◆ PROBLEM REQUIREMENTS:
Wherever the word "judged" appears in a line, extract that line.

◆ SOURCE MATERIAL:
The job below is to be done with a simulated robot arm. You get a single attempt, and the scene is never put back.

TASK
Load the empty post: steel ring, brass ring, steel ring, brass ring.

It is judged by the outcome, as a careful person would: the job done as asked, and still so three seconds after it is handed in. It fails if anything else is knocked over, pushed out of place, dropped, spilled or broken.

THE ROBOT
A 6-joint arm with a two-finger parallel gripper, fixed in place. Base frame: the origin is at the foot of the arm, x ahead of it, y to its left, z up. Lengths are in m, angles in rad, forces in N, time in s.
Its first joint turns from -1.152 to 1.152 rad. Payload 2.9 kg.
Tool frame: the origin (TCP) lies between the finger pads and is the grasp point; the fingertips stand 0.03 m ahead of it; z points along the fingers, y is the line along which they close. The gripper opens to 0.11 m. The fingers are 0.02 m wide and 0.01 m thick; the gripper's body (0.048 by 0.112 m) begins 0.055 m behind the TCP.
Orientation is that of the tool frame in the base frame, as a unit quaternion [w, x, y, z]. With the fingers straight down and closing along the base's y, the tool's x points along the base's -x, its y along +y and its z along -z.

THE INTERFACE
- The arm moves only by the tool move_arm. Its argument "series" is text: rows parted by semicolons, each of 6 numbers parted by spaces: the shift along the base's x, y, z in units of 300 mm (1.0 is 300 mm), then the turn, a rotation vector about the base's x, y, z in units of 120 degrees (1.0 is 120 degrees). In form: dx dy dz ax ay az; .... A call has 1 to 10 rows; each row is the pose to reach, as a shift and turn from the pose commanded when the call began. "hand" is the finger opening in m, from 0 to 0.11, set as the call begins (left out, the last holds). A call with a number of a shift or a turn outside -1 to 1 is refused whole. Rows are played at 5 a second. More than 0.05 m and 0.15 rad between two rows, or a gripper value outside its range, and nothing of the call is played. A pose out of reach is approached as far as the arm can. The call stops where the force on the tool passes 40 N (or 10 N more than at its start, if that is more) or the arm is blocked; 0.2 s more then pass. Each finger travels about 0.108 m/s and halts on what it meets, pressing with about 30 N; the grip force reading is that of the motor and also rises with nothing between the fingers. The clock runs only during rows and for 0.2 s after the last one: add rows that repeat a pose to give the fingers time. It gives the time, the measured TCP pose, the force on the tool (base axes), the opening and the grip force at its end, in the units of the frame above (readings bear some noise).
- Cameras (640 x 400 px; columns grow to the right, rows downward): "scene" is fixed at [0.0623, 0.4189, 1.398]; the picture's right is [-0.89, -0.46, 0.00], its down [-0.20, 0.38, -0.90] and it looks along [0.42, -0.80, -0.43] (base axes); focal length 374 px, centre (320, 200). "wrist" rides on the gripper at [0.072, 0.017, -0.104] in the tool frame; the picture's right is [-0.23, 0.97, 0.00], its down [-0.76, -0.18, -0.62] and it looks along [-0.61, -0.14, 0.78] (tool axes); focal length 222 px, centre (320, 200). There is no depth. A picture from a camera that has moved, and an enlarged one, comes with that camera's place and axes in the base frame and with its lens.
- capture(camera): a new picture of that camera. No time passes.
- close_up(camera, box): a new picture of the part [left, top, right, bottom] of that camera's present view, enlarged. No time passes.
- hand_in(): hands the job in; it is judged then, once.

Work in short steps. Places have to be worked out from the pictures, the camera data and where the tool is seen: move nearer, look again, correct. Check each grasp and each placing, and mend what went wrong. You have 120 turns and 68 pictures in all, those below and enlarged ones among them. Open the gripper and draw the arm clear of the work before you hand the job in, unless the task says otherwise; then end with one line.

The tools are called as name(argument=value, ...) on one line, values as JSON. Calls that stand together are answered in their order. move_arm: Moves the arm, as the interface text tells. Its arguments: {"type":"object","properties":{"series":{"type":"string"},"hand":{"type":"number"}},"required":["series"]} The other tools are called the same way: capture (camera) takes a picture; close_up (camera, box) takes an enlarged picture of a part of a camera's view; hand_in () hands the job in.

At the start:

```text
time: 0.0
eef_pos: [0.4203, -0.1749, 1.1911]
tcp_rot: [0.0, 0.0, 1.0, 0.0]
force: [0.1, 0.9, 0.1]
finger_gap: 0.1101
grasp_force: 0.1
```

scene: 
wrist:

◆ SOLVED PROBLEM:
It is judged by the outcome, as a careful person would: the job done as asked, and still so three seconds after it is handed in. It fails if anything else is knocked over, pushed out of place, dropped, spilled or broken.
- hand_in(): hands the job in; it is judged then, once.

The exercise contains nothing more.